--- start of PAGE EXCERPT ---
Alison Emm went to see A Serious Man at Broadway

A Serious Man - a film by the Coen Brothers starring Michael Stuhlbarg

A film by the Coen Brothers starring Michael Stuhlbarg as a serious man

The Coen Brothers are a dual force to be reckoned with when it comes to making great films, they’ve managed a career spanning three decades without dropping any real clangers. A Serious Man is no exception and classically Coen Brothers. 

Set in 1967, the film is a suburban Jewish family drama about a man, Larry Gopnik, whose life has suddenly gone from mundane, but content, to far from simple: his wife is asking for a divorce, his son is smoking marijuana and is more concerned with music than studying, his daughter only cares about her hair and saving up for a nose job, his brother is camped out, unemployed, on his sofa and one of his students is trying to buy his grades. With everything going awry he seeks solace in his Rabbis – only to be put into a state of confusion between common sense, car parks, logic and, er, teeth.
--- end of PAGE EXCERPT ---
- [TASK REQUIREMENTS]:
1. Please copy out the portion of the page excerpt from "A film by the" to "classically Coen Brothers." without changes.
2. Take up the page excerpt again after its last words.
--- start of DATA SHOWN ---
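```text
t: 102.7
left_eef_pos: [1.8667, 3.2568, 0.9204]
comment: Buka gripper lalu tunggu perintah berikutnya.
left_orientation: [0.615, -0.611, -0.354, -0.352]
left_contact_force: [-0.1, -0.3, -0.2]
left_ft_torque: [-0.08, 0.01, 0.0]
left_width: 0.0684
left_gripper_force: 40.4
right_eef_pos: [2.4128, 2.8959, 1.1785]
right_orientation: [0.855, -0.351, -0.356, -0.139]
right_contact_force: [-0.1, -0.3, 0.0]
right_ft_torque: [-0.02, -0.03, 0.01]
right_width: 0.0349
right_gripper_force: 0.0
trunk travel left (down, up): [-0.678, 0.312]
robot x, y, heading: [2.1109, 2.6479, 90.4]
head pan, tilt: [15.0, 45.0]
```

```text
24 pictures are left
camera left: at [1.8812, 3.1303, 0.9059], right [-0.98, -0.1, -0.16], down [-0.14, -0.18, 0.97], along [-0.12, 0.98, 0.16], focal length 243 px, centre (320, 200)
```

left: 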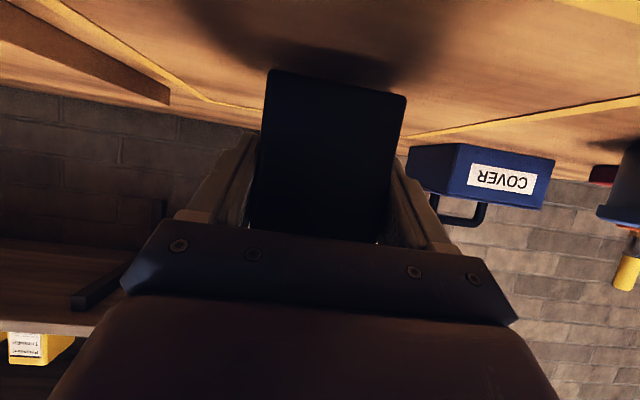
--- end of DATA SHOWN ---
- [FINAL RESULTS]:
1.
A film by the Coen Brothers starring Michael Stuhlbarg as a serious man

The Coen Brothers are a dual force to be reckoned with when it comes to making great films, they’ve managed a career spanning three decades without dropping any real clangers. A Serious Man is no exception and classically Coen Brothers.

2.
It’s the refusal to take the film on easy high-comedy paths and the easily identifiable characters that makes the film so appealing - it’s not out for obvious laughs, although it is full of humour. It also isn’t, in the classical movie sense, a story with a beginning, middle and end but rather a snapshot of a point in a family’s life. Larry is the kind of man who will take a lot of crap before he finally snaps. You watch him throughout the film being palmed off, ditched on, ignored and taken for granted and ‘though he gets close to blowing a fuse a couple of times, he never quite gets there. Confused by his myriad problems he just seems to keep asking, and rightly so, ‘Why ME?’ as opposed to having a breakdown.

A strong point of the film is also that although the Coen Brothers can get a-list stars, they have opted for a relatively unknown cast. A lot of the characters look kind of familiar but you’re not quite sure where from. Michael Stuhlbarg, playing Larry, is well up to the challenge of his first leading role and Fred Melamed is excellently annoying as Larry’s wife’s new love interest.

So, between a man on the edge, a son getting stoned for his Bar Mitzvah, a somewhat sociopathic neighbour and a bizarre clip at the beginning (I haven’t a clue how it fits, but it’s there and it’s funny) - this is not a serious film, this is the Coen Brothers doing what they do best.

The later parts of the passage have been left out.